Tuesday, September 13, 2011

September 10th, 2011 - III třída - Prostějov - Haná Prostějov B 2 SK Prostějov 0

September 10th, 2011
III třída (9th division)
Haná Prostějov B 2 SK Prostějov 0
Attendance: 250
Admission: 20kc

The long awaited (or not) derby between Haná Prostějov B and SK Prostějov was played last weekend. Apparently, this was the first derby in Prostějov between clubs in the city in over 40 years. SK Prostějov are clearly the more notable name in the city, as they have been around for much longer, and for a few years they played in the 2nd division. As I have stated a number of times, they recently reformed in the 10th division, which led to the derby match last weekend. Haná has traditionally been the 3rd, or 4th club in the city, depending on how many clubs existed at a given time. Their first team is lucky to get 150 people a game, while their "B" team can generally expect 20-50 people.

Needless to say, SK Prostějov were heavy favourites going into this match. Since they reformed last year, they hadn't lost a league match (25 played), and the average age for Haná B was 33! I must give credit to Haná B, as they didn't really call up any first team players to pad the roster, they played with what they normally play with week in and week out.

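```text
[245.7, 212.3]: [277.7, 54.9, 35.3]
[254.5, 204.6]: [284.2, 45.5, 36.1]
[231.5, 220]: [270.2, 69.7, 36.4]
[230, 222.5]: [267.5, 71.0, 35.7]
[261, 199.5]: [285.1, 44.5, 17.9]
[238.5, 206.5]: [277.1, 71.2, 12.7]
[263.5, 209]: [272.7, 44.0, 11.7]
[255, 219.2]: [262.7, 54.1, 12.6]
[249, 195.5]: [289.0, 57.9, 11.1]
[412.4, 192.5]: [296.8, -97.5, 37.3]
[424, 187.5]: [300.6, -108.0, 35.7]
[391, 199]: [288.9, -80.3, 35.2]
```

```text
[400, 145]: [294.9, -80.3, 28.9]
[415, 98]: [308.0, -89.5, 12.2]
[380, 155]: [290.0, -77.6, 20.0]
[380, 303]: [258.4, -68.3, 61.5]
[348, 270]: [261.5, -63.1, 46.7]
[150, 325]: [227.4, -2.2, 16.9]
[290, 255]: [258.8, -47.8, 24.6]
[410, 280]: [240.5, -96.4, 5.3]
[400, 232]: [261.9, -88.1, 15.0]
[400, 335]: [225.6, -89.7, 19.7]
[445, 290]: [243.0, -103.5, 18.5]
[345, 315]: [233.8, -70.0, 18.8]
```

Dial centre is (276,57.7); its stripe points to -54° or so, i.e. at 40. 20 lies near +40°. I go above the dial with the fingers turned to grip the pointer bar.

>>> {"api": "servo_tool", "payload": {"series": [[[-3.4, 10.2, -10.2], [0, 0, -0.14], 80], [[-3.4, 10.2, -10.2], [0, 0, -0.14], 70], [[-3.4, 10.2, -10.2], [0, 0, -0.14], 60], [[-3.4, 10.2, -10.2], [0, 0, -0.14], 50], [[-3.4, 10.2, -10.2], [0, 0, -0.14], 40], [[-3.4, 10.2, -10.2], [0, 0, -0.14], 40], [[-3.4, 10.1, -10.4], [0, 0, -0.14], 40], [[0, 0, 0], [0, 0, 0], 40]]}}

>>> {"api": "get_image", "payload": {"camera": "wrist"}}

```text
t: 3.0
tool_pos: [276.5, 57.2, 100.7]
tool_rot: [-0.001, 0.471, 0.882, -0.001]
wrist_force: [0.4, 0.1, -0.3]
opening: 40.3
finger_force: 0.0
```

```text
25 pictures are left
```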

I was hoping this match would have been played on the grass pitch, but for some reason it wasn't. It was played on the artificial pitch, which is of poor quality, and the size doesn't fit the regulations. To make matters worse, there were no real facilities for spectators. People had to stand at the back of the main stand (which faces the grass pitch). There wasn't enough room for everyone, so people had to stand two or three deep. Other people sat on the grass behind a huge metal fence. About 30 SK Prostějov ultras showed up to support their club. They had the usual banners etc. There were no real incidents, except for play being stopped for about 10 minutes in the first half. This was as a result of a 'controversial' call by the assistant referee which caused a slight up-roar amongst the ultras. After Haná B scored two quick goals in the second half, they were quiet for the rest of the match. No one really expected the hosts to win, but I have to wonder if SK Prostějov took them a little too lightly, and perhaps did not go into the match with the right frame of mind.

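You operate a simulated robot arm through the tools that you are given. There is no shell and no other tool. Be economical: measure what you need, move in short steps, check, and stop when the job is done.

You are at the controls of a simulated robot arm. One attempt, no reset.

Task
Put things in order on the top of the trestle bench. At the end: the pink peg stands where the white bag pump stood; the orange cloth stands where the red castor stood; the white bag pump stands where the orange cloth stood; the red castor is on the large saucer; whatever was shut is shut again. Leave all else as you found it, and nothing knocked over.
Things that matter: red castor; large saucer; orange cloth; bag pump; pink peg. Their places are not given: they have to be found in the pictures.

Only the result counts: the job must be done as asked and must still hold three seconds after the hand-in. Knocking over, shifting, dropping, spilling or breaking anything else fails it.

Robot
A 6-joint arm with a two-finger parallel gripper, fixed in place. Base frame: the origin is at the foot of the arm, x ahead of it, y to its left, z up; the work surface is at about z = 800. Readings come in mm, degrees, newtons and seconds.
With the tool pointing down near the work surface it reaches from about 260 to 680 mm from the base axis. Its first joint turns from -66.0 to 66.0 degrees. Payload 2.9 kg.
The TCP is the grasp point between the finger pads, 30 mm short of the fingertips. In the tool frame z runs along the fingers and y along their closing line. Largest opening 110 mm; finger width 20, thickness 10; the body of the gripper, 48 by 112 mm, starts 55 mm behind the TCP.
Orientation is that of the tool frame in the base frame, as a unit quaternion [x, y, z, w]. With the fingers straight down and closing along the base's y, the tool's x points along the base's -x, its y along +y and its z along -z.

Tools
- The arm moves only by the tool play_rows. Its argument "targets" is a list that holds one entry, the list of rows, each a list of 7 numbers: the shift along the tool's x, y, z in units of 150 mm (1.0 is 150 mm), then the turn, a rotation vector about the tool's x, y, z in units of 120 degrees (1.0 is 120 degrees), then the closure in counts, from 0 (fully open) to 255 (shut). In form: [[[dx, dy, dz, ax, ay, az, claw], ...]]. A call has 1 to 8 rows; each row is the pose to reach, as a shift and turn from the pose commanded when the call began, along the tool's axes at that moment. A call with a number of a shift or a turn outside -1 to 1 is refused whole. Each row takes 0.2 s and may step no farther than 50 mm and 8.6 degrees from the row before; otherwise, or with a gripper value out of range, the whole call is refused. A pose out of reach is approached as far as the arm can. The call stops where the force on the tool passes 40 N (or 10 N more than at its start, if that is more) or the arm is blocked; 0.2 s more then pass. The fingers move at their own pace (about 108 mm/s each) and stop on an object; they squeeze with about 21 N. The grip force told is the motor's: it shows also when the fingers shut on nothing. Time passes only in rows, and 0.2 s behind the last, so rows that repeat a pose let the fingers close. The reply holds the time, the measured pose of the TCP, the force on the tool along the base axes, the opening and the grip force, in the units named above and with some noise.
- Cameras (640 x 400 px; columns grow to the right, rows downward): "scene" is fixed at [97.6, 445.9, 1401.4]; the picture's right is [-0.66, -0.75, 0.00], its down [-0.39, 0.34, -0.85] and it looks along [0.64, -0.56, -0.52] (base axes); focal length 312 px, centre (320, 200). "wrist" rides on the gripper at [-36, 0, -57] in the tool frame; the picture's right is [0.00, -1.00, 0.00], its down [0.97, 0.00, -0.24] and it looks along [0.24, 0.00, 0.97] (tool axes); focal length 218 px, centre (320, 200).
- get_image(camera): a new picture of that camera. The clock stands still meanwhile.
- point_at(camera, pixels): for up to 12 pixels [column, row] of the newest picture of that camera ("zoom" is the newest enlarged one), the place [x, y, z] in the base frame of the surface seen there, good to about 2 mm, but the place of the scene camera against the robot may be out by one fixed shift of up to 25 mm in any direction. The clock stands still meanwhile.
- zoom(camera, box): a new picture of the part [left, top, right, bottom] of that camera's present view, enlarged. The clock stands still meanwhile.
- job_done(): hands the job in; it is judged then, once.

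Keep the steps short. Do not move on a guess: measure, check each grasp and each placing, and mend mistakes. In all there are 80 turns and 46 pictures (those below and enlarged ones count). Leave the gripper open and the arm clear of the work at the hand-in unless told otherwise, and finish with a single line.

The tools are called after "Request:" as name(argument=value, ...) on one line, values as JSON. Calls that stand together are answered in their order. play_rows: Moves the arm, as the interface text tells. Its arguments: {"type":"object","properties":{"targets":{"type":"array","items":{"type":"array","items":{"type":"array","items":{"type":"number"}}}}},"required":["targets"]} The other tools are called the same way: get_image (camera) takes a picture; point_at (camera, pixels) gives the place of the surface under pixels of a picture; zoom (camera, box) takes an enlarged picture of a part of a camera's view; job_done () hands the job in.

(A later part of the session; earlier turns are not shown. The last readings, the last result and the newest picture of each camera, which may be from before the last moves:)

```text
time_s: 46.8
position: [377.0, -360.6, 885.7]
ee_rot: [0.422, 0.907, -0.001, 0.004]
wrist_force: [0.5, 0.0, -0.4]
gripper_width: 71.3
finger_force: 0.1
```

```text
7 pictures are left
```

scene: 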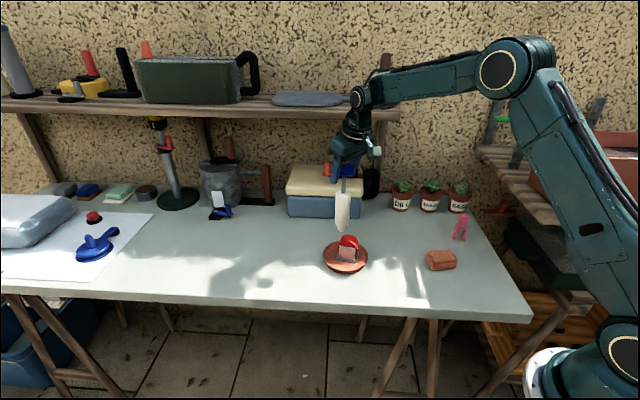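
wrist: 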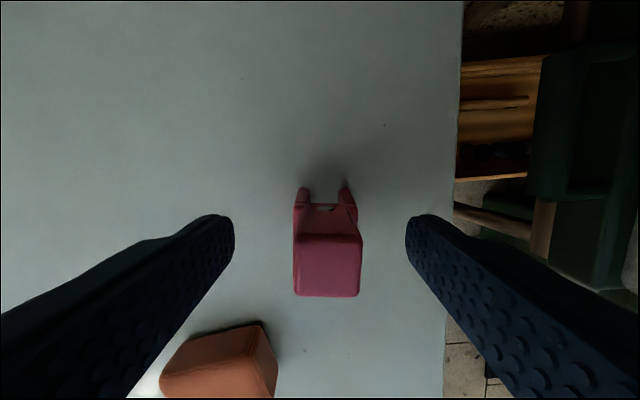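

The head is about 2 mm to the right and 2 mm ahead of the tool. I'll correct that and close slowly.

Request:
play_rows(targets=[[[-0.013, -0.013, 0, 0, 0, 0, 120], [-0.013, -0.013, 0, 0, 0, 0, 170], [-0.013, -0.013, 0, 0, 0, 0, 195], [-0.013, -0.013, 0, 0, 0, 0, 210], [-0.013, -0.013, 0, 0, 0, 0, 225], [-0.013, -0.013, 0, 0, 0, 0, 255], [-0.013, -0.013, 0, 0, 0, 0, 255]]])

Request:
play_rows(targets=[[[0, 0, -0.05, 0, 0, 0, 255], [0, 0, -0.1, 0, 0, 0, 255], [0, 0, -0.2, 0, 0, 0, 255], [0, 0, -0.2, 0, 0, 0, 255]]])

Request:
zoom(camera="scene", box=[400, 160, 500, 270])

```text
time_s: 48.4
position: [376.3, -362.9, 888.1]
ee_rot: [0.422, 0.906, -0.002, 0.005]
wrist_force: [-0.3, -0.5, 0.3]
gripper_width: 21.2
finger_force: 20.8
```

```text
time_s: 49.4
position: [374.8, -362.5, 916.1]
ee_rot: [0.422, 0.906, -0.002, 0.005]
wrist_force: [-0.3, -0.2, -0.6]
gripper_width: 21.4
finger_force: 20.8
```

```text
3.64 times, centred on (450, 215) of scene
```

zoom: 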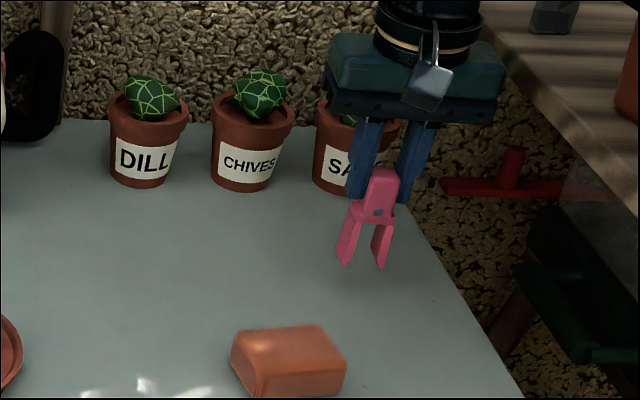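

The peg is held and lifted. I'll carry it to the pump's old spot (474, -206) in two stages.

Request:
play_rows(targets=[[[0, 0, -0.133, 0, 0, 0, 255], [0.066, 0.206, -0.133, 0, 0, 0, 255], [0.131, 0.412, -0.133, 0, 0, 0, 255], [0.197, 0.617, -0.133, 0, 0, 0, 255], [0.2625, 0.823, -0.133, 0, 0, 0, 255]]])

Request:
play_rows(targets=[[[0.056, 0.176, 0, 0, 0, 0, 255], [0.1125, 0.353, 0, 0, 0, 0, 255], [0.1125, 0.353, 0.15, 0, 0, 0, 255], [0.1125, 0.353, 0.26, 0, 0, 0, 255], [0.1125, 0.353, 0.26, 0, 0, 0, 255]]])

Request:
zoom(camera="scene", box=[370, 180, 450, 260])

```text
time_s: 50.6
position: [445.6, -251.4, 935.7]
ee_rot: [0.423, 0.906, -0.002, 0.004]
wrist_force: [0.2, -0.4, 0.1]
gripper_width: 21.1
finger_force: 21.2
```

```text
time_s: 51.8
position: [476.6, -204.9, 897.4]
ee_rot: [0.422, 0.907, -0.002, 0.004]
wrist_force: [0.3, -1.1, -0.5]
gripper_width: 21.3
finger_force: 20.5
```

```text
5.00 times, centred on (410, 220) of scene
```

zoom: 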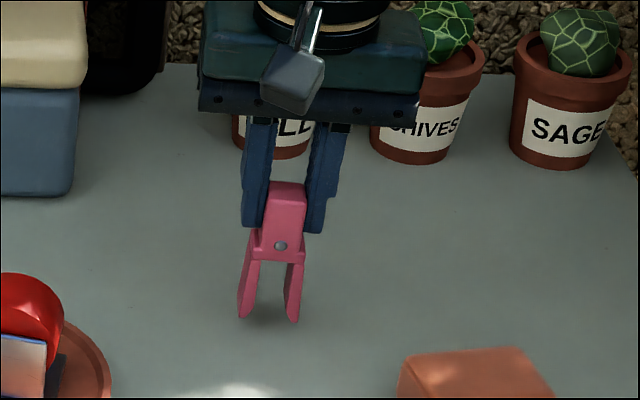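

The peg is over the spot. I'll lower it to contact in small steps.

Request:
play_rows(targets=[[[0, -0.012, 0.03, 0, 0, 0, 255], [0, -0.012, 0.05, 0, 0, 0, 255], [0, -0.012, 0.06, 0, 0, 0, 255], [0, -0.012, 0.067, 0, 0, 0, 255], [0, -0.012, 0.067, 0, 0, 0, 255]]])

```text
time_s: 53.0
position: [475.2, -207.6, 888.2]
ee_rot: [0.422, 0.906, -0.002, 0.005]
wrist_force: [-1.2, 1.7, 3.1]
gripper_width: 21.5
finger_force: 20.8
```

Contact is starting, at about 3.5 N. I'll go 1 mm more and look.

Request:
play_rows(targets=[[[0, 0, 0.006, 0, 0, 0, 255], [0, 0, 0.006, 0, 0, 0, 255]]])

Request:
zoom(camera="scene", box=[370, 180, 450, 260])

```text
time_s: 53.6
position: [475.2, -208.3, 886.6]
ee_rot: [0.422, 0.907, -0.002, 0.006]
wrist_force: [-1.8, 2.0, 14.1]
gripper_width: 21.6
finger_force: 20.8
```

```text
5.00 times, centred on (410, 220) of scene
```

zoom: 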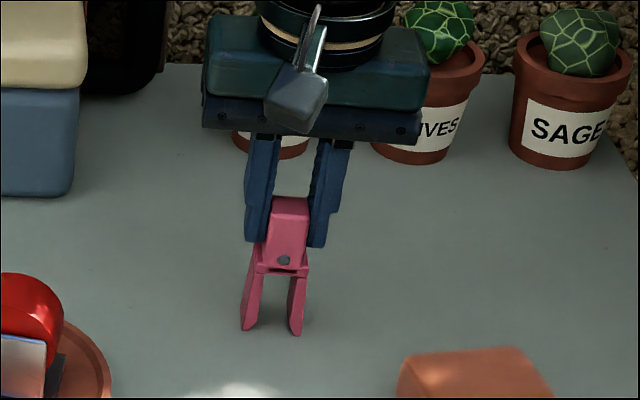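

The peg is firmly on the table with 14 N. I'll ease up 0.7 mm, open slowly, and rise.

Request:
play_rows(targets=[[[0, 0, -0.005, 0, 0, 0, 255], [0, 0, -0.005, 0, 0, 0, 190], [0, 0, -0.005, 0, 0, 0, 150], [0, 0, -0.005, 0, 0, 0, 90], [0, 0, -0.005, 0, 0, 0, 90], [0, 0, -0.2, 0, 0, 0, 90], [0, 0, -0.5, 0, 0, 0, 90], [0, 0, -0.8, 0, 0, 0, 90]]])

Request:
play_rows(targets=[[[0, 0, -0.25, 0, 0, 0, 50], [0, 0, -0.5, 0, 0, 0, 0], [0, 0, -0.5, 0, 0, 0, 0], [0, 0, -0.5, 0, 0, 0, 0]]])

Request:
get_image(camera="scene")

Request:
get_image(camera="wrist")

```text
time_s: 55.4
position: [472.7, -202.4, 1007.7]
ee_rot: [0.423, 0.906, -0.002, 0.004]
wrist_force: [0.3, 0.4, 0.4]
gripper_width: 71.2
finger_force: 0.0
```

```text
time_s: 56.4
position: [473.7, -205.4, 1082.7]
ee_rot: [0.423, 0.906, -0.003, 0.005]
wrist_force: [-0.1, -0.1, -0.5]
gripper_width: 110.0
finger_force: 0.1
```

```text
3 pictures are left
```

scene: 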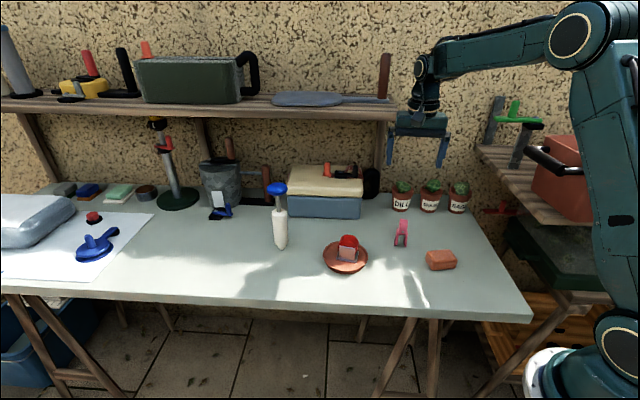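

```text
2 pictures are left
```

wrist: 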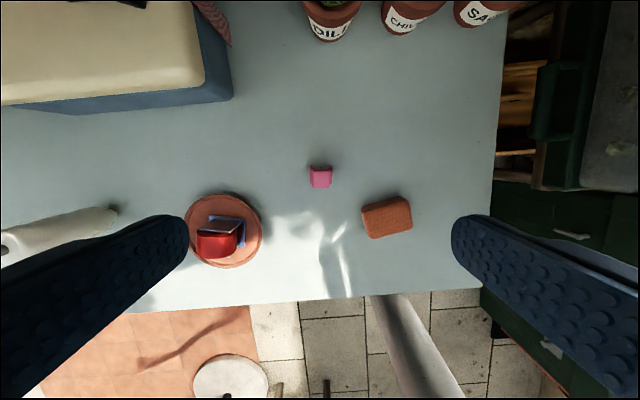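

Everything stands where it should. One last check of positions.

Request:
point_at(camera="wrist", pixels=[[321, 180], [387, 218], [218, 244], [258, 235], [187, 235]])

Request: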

It should be pointed out that the oldest player on the pitch (48 years old), scored the first goal for Haná, on a beautiful side foot volley from just outside the 18-yard box.

Sunday, September 4, 2011

September 4th, 2011 - Olomoucký Kraj - Okresní Přebor Prostějov - II Třída - Dobromilice 2 Olšany 2

September 4th, 2011
Olomoucký Kraj - Okresní Přebor Prostějov II Třída
Dobromilice 2 Olšany 2
Attendance: 90

Dobromilice is a village of around 830 located 20km south of Prostějov. One historical site of the village is a bridge which dates back to the 16th century, but after that there isn't much.

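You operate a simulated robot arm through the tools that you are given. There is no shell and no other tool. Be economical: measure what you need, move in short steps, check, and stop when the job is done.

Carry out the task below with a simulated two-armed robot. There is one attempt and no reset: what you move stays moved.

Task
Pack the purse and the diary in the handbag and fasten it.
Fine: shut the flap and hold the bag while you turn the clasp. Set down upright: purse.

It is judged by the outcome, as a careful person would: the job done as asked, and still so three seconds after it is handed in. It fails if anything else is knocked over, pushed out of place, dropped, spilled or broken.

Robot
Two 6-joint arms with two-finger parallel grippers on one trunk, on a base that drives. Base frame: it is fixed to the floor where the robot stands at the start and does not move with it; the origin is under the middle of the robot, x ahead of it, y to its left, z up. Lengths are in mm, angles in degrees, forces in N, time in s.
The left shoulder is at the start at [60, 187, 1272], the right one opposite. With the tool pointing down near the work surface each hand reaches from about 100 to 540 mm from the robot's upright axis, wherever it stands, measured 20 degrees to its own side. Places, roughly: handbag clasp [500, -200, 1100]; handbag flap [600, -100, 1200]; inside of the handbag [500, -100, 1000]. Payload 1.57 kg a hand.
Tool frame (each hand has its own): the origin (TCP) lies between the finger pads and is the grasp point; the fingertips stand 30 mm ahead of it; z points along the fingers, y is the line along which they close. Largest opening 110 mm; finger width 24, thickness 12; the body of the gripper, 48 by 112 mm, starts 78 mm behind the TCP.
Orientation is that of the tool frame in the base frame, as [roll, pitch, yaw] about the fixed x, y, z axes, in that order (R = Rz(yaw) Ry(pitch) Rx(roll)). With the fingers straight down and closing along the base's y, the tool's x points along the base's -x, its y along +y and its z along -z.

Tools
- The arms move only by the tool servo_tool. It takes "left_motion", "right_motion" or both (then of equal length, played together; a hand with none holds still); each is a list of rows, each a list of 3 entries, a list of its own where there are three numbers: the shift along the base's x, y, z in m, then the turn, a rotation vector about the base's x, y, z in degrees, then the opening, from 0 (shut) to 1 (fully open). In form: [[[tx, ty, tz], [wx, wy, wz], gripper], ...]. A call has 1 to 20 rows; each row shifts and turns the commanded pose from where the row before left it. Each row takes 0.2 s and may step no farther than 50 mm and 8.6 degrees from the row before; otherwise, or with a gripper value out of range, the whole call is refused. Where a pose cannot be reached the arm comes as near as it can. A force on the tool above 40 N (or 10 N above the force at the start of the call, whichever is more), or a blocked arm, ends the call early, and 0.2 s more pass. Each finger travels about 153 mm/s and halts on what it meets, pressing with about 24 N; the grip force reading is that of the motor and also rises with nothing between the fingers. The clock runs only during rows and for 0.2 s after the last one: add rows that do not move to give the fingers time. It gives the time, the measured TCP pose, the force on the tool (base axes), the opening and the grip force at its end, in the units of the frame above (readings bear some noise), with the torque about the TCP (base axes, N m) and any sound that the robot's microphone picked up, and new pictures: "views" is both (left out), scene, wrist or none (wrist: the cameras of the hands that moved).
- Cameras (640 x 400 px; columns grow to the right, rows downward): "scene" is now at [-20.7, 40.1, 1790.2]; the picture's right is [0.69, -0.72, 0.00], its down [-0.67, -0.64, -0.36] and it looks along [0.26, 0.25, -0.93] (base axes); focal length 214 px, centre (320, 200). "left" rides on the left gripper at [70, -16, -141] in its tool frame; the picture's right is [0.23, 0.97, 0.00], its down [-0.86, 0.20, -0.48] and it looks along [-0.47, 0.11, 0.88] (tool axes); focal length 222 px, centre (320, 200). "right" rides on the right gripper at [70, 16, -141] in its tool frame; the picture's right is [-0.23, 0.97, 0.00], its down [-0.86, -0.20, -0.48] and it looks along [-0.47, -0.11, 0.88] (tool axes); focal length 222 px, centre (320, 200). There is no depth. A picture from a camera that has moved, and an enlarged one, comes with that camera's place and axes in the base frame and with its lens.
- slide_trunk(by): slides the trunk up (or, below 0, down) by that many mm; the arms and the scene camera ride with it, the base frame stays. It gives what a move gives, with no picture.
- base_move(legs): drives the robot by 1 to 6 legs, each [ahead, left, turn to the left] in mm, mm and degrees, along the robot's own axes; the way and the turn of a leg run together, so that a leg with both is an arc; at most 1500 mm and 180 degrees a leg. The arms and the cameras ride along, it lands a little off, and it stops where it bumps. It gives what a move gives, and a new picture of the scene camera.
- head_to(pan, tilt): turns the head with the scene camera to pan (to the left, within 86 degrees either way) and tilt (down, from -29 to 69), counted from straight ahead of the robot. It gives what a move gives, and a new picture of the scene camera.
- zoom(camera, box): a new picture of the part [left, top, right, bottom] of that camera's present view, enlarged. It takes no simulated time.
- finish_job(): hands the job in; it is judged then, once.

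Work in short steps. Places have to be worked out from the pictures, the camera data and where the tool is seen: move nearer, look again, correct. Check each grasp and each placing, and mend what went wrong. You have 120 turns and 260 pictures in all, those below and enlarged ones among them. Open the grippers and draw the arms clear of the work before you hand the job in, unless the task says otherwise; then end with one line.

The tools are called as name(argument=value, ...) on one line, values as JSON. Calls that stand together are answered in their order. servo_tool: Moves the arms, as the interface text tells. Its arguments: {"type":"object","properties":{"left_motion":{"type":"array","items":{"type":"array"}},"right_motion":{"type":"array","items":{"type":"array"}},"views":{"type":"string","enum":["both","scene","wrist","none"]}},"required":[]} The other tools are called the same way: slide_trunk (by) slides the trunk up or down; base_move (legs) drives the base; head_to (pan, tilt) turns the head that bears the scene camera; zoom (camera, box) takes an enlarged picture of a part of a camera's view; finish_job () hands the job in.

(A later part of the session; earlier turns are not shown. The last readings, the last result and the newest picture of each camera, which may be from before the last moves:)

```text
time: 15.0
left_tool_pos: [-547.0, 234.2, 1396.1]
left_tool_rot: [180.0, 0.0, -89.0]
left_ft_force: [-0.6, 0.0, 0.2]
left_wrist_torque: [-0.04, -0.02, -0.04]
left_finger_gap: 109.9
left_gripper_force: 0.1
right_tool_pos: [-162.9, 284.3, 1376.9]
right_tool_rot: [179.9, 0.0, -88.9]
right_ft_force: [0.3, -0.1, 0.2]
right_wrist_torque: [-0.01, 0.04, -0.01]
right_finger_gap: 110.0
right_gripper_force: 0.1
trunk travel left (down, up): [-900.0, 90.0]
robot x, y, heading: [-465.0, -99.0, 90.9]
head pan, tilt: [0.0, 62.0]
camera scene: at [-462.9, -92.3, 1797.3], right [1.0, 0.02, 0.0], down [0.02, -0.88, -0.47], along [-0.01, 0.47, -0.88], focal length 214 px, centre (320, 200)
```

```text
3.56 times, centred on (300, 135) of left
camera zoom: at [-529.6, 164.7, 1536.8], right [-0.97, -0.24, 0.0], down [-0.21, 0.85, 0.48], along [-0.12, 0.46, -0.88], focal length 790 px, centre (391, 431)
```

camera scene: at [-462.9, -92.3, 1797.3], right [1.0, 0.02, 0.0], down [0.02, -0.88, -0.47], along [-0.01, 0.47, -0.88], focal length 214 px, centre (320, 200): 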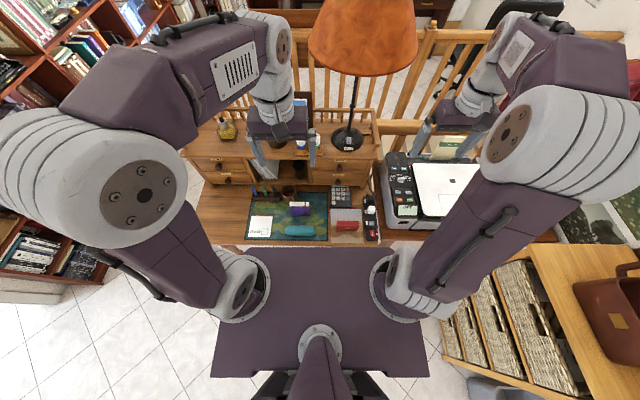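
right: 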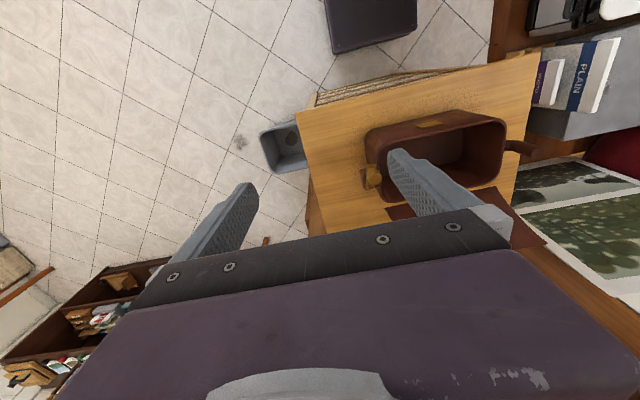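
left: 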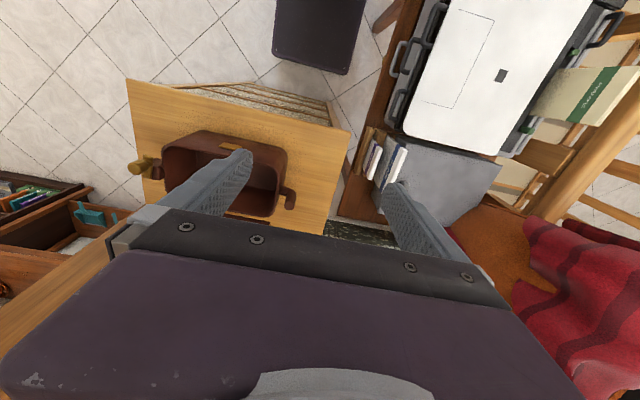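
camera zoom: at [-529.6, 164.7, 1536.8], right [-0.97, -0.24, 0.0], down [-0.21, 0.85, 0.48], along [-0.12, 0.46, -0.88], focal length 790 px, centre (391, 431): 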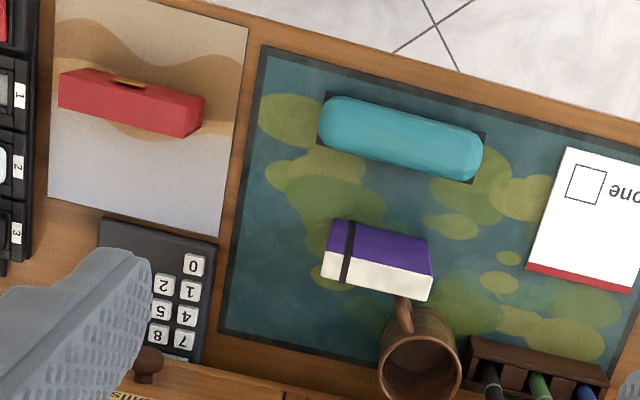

I made an attempt to watch a game here a few years ago, but when I arrived at the pitch I found out that the game was called off. Luckily, this time around I didn't have such bad luck. The village is impossible to reach by public transportation (bus) on the weekends, so my options were limited. I took a 15-minute train ride to Doloplazy, and then walked 2-km to get to Dobromilice. The fastest way to get there was past some dirty, smelly ponds, and down a path through the forest. Without a car getting to a game on the weekends can sometimes be problematic, and you have to be prepared for anything.

When I got to the pitch, I saw a decent crowd filling up most of the wooden benches. The pitch is kind of dug into the side of a hill, so all around it, you watch the game from an elevated stand point. The quality of the grass wasn't so good, as there were many brown spots, and the pitch wasn't exactly level. However, at this level, it never detracts from a game, but perhaps makes it better.

There were two metal 'shacks' which served as a beer/kofola stand and for chips. The beer was 25kc, and didn't taste good at all. This didn't stop the locals from buying it though. The atmosphere at the game was exactly what you would want at a village match. Poor quality play, locals, and a unique setting for a pitch. All in all, a good day out.